De las dos leyes anteriores procede deducir que existe un sistema y sola­mente un sistema capaz de aumentar los salarios de los diferentes tipos de trabajo y, por tanto, el nivel de vida de las masas. Tal sistema consiste en favorecer la acumulación de capitales y, en consecuencia, el incremento de productividad generado por el aumento del capital bien invertido a través del mercado disponible por trabajador. Si el obrero norteamericano gana cuatro veces más que el español, y cien veces más que el indio, por ejemplo, no se debe a que aquél sea más listo o más trabajador. La razón es mucho más sencilla: el norteamericano utiliza cuatro o cien veces más capital bien invertido a través del mercado (máquinas, ordenadores, herramientas, etcétera) que sus colegas español o indio, respectivamente. Por ello, aquellos sistemas económicos que más favorecen el ahorro y la acumulación de capital bien invertido son los más beneficiosos para las masas, y especialmente los más necesarios de llevar a la práctica en los países más subdesarrollados.

De la misma forma que la ley de la gravedad sigue plenamente en vigor con independencia de que algún enajenado pueda o no “aceptarla” y, tirándose por la ventana, se parta la cabeza al caer, poco importa que la gente ignore las leyes de la economía y, guiada por la demagogia sindical o política, se com­porte de forma contraria a los principios económicos más elementales.

Así observamos cómo existen leyes de salario mínimo que, desde luego, tranquilizan a los espíritus socialmente más “sensibles”, pero que no dejan de condenar al paro y a la desesperación a todos aquellos trabajadores que, por producir un valor inferior al salario establecido legalmente, no pueden encon­trar trabajo. Un efecto semejante de generación de desempleo tienen las políti­cas sindicales de logro de aumentos salariales por medios coactivos (huelga, etcétera). El resultado siempre es el mismo: unos pocos trabajadores, aquellos que conservan su puesto de trabajo, salen favorecidos a costa de aquellos que están obligados a mal emplearse o a quedar desocupados. La falta de solidari­dad entre los propios trabajadores no puede ser en estos casos más patente.
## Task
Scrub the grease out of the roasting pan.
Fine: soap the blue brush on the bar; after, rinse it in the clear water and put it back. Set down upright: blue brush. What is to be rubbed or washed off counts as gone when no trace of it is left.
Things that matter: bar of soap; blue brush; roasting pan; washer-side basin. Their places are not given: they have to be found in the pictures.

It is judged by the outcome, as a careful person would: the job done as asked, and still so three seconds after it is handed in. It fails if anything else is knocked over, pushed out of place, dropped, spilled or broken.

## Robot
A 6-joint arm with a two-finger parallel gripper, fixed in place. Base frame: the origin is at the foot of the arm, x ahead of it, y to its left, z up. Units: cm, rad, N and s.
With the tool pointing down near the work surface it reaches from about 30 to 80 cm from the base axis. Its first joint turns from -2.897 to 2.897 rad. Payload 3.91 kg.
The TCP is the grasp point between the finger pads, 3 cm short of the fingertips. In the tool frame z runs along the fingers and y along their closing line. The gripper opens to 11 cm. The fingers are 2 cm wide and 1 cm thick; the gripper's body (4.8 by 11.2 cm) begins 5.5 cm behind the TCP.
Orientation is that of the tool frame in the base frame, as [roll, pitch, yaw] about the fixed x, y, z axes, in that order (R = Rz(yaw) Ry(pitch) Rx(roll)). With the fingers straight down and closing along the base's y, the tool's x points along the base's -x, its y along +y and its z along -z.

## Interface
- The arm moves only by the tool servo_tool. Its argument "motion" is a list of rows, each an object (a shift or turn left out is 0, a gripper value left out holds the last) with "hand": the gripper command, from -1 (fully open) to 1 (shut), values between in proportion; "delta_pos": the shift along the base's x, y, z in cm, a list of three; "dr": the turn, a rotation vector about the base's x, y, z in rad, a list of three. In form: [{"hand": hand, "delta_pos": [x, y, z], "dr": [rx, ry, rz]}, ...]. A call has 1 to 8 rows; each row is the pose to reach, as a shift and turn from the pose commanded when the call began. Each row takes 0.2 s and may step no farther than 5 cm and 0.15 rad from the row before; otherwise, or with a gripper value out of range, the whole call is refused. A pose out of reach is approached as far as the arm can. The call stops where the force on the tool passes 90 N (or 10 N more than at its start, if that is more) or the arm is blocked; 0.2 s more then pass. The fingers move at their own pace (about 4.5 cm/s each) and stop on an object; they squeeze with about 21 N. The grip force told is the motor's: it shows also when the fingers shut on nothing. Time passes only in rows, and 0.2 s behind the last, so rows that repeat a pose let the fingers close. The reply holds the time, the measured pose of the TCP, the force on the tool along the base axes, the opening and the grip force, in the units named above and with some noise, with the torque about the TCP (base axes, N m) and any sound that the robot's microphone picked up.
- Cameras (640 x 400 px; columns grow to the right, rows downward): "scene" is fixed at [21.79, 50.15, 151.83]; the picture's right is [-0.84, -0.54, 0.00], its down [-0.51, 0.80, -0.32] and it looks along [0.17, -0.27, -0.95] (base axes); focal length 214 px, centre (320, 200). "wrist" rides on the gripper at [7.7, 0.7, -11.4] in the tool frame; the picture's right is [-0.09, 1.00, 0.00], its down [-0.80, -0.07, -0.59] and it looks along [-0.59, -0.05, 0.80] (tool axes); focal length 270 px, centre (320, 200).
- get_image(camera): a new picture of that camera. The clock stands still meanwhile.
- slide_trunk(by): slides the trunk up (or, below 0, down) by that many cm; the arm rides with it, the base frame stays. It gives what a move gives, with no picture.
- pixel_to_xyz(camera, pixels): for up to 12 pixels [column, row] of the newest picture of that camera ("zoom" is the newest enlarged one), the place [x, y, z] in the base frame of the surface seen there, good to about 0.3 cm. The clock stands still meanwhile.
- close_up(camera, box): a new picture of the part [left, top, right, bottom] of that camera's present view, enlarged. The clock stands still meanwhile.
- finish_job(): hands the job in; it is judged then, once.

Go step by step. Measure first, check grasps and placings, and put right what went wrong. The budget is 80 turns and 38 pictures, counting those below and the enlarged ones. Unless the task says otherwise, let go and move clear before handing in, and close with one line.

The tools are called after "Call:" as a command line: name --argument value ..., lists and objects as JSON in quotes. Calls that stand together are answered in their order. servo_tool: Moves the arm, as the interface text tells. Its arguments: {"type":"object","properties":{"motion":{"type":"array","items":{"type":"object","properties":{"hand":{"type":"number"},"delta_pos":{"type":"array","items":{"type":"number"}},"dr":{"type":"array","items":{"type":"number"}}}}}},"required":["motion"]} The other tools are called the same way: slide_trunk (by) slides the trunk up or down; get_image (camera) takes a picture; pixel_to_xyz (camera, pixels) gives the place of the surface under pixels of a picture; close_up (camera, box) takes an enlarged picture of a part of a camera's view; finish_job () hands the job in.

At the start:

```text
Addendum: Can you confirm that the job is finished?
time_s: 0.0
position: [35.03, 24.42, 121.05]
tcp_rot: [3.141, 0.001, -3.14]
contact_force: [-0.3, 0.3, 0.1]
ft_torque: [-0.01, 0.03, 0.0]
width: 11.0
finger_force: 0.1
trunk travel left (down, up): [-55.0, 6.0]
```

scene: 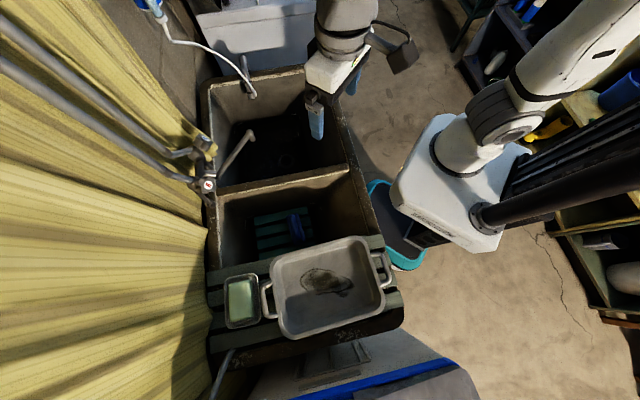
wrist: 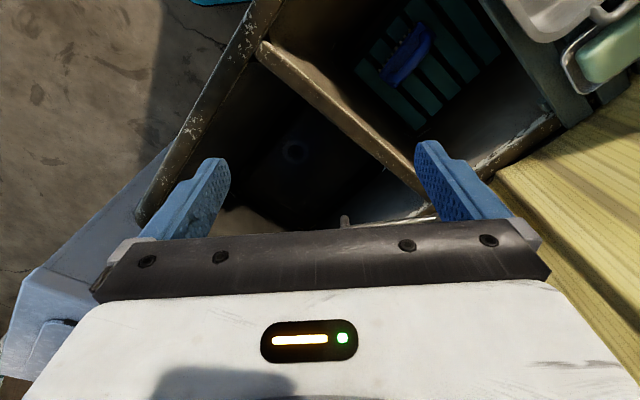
Nuestro análisis pone de manifiesto que en nuestra sociedad existe un preocu­pante fenómeno de “explotación horizontal”, que es la que se efectúa, cons­ciente o inconscientemente, pero en todo caso de forma real y masiva, por parte de aquellos trabajadores privilegiados que conservan sus puestos de trabajo en unas condiciones laborales que no se darían en un mercado libre, en perjuicio de más de tres millones de parados que estarían encantados de trabajar en el mismo.
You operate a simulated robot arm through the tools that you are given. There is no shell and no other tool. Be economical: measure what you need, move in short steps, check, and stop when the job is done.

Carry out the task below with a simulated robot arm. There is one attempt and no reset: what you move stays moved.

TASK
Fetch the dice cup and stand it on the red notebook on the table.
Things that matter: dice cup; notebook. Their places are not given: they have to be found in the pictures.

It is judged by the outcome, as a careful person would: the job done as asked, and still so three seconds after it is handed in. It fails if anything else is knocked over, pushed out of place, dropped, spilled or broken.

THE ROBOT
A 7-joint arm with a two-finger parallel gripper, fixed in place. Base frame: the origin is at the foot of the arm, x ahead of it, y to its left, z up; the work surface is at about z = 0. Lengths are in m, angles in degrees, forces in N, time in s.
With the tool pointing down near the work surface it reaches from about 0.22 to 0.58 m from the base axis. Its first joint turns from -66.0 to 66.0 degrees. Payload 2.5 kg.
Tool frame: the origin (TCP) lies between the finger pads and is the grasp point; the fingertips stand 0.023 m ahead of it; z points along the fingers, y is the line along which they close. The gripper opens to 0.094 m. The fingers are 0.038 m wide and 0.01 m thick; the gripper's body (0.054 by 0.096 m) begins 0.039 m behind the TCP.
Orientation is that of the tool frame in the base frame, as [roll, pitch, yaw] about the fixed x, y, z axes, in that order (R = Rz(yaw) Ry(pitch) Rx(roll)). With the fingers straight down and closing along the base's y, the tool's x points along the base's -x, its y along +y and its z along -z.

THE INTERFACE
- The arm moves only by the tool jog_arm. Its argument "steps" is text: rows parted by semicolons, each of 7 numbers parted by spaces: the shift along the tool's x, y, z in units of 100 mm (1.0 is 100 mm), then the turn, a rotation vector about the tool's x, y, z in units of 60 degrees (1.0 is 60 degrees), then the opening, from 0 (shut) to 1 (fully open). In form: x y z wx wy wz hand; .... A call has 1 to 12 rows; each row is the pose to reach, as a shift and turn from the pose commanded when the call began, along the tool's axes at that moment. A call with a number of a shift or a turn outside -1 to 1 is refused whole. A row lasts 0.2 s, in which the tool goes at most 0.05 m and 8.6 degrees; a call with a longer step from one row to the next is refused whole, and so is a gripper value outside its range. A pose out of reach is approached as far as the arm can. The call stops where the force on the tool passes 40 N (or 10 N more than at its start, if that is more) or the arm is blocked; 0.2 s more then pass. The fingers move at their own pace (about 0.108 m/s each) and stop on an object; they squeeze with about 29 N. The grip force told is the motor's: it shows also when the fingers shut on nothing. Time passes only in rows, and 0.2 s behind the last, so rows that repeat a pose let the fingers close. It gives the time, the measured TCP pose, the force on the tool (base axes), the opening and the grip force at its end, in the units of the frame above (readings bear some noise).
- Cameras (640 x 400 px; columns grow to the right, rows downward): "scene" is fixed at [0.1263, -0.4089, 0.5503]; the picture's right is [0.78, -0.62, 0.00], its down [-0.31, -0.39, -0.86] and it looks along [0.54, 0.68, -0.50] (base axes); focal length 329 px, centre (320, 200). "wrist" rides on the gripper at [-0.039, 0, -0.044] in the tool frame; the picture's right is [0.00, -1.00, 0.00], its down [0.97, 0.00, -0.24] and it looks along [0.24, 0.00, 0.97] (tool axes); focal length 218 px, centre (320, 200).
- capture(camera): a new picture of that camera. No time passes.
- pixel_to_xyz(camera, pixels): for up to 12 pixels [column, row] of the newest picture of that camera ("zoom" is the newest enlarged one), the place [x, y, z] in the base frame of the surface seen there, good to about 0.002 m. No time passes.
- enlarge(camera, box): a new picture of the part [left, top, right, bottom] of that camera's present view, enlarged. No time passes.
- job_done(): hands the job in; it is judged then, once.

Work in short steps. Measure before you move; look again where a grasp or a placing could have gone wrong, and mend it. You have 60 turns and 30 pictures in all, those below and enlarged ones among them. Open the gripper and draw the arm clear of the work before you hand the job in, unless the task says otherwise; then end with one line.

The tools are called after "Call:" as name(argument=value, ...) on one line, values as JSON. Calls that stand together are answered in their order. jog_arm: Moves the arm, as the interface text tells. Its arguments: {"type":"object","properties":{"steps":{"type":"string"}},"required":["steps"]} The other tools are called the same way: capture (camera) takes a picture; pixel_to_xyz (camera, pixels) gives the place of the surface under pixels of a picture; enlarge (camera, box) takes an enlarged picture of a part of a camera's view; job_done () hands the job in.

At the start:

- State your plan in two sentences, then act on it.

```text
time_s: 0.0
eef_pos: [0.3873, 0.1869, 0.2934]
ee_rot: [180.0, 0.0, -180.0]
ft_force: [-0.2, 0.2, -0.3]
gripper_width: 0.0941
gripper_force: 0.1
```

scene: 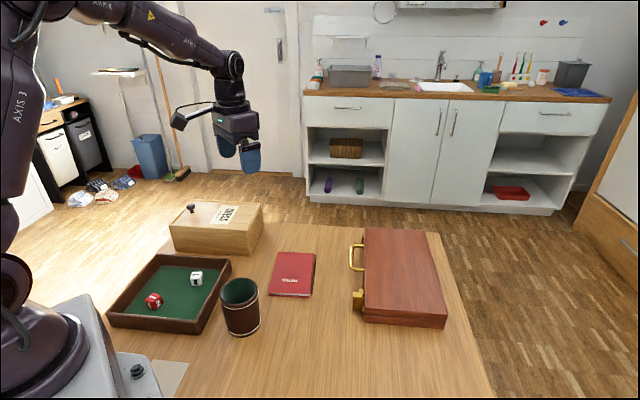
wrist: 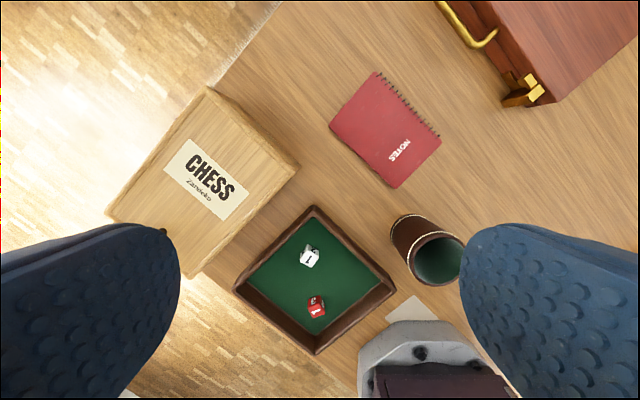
También llama la atención que muchos Gobiernos —entre ellos el nuestro— se obstinen en dilapidar el capital existente en la nación mediante la puesta en práctica de leyes fiscales confiscatorias de la renta y el patrimonio para, de tal modo, llevar a cabo una política de “redistribución de la renta” que forzosamente ha de empobrecer a las masas, pues da lugar a una reduc­ción general de los salarios reales, que es la consecuencia de la menor acumula­ción del capital disponible por trabajador que dichas leyes motivan.

Finalmente, no hemos de dejar de añadir que, por otro lado, es ciertamente una fortuna que el factor trabajo esté sometido a las leyes objetivas e imperso­nales del mercado: una distribución de la renta salarial basada en criteros diferentes de los señalados sólo podría realizarse utilizando los criterios subjeti­vos, y por ende arbitrarios, de un dictador económico. Y así, es fácil darse cuenta de que no hay mejor defensa para los derechos de las minorías margi­nadas por su religión, raza, etcétera, que la posibilidad de que éstas puedan vender en el mercado productos altamente útiles, a unos consumidores tan necesitados de los mismos como despreocupados están de la religión o raza de quienes hayan podido intervenir en su eficiente elaboración.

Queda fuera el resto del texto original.